En octubre del 2011, el dirigente reformista Héctor Rodríguez Pimentel dijo que sería un crimen dejar “morir” al Partido Reformista, hecho del que se cumplían ya muchos años aunque nadie se hubiera ocupado allí de darle cristiana sepultura.

Un partido dividido en el gobierno y la oposición, podrá lograr para una de sus partes buenas recolecciones en tiempos de cosecha, pero nunca podrá escalar la cima. La vocación de poder que caracterizó a quién en  vida fue su líder y creador, se redujo después de su muerte, e incluso desde que la edad y el desgaste lo inhabilitaran para ser de nuevo candidato, a un esfuerzo de supervivencia que condenó al partido y a su militancia a navegar sin rumbo. Solo ha perseguido desde entonces alianzas de oportunidad, dejando a un lado el trabajo político intenso que la búsqueda del poder exige, rindiéndose, en otras palabras, ante su propia incapacidad para sobreponerse a la adversidad de los malos resultados electorales.

La situación del reformismo es una lástima, porque existe allí una militancia grande y fiel a sus postulados y una todavía joven parte de su dirigencia con capacidad para salvarlo si llegara a convencerse de que el 2020 está muy lejos de sus posibilidades, pero puede ser el trampolín para un gran salto, cuando se produzca el esperado e inevitable vacío de liderazgo por el descrédito de la clase política y los partidos tradicionales.

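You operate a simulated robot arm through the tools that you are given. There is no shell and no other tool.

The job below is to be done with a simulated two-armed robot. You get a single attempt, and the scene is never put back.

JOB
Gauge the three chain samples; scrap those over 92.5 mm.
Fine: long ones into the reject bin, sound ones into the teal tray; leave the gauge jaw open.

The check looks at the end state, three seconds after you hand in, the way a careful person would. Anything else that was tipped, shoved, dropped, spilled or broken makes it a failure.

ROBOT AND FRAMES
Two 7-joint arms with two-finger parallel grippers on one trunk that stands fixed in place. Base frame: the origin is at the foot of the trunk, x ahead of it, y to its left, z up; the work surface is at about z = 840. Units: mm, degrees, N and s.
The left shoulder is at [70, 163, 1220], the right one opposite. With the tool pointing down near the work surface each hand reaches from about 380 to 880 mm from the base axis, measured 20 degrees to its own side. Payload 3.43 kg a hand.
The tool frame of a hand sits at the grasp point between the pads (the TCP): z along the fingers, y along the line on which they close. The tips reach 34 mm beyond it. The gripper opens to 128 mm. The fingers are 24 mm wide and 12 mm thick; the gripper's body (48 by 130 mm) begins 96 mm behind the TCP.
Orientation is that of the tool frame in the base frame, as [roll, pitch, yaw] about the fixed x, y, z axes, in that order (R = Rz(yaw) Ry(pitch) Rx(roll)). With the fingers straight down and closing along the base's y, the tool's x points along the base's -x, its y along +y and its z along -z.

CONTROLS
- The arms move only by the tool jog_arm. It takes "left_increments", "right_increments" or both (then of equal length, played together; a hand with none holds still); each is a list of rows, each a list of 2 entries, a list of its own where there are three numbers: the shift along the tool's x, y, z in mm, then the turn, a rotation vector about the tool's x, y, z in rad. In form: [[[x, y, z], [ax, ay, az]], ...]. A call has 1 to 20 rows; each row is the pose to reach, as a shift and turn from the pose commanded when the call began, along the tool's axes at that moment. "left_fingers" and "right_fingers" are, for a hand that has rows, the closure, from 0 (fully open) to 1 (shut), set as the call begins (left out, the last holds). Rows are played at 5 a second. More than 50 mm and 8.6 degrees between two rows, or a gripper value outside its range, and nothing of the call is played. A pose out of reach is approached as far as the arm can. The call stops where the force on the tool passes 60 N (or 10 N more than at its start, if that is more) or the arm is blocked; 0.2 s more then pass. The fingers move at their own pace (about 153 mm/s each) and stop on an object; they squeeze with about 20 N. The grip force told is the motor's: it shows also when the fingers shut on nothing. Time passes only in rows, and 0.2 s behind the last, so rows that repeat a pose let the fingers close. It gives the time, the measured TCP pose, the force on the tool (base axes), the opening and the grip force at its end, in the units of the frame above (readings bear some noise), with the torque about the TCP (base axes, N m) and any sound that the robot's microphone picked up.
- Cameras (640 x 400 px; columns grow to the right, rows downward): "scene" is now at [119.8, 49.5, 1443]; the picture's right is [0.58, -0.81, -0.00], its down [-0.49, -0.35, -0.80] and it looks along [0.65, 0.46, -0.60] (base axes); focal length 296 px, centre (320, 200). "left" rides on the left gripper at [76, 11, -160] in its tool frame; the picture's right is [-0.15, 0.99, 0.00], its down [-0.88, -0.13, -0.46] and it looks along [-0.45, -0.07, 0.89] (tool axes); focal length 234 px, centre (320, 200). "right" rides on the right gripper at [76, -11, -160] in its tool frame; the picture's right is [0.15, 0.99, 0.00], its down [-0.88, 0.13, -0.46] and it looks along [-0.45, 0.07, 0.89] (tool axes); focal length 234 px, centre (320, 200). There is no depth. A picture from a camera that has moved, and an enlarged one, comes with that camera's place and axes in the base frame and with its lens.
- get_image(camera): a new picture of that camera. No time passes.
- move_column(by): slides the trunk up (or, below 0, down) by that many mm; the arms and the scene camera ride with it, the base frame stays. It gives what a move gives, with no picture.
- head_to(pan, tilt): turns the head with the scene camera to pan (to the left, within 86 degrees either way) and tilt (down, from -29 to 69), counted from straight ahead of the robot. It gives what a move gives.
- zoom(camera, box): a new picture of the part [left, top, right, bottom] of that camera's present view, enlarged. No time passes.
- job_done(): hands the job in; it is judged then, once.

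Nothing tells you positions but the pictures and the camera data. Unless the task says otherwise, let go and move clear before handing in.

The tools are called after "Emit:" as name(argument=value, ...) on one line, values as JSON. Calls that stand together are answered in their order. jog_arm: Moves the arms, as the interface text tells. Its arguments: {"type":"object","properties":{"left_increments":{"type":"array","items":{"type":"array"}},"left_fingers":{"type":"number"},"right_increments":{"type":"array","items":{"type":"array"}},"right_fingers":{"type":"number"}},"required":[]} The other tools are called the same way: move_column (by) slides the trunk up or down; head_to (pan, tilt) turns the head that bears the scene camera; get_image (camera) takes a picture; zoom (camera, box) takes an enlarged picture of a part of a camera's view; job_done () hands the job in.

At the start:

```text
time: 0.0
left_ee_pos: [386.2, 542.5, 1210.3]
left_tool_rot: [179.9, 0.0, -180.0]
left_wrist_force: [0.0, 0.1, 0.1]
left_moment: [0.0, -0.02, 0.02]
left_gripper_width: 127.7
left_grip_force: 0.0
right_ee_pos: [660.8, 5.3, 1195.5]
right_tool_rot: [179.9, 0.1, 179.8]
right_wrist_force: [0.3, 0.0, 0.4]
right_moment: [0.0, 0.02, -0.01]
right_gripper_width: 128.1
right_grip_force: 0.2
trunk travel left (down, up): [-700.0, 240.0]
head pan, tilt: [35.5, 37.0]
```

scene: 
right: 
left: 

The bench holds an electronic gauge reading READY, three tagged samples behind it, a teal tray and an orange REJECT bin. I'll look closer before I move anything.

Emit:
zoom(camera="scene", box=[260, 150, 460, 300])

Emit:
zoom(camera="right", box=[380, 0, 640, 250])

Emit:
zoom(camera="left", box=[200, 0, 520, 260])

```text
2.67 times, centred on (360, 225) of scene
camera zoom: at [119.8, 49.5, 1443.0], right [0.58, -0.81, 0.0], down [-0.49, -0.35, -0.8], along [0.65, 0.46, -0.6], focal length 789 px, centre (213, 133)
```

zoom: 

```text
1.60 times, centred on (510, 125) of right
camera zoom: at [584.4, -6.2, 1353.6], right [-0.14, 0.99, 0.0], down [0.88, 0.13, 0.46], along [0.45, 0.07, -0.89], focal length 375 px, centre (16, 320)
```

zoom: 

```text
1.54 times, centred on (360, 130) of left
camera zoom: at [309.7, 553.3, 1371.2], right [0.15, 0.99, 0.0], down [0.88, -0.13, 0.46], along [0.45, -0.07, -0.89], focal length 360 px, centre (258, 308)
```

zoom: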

El problema dentro de esa organización es que el camino trazado por los estatutos no conduce a parte alguna, por el control que tienen los responsables de hacerlo morir, y  se hará necesario allí una verdadera conmoción, una rebelión de los desplazados, una fuerte inyección de sangre e ideas nuevas que purguen la organización y la transformen en un vehículo de cambios y de reformas, como demandan los tiempos que vivimos.  La  renovación de los partidos es la opción al radicalismo extremo, como  vemos ya en otros países.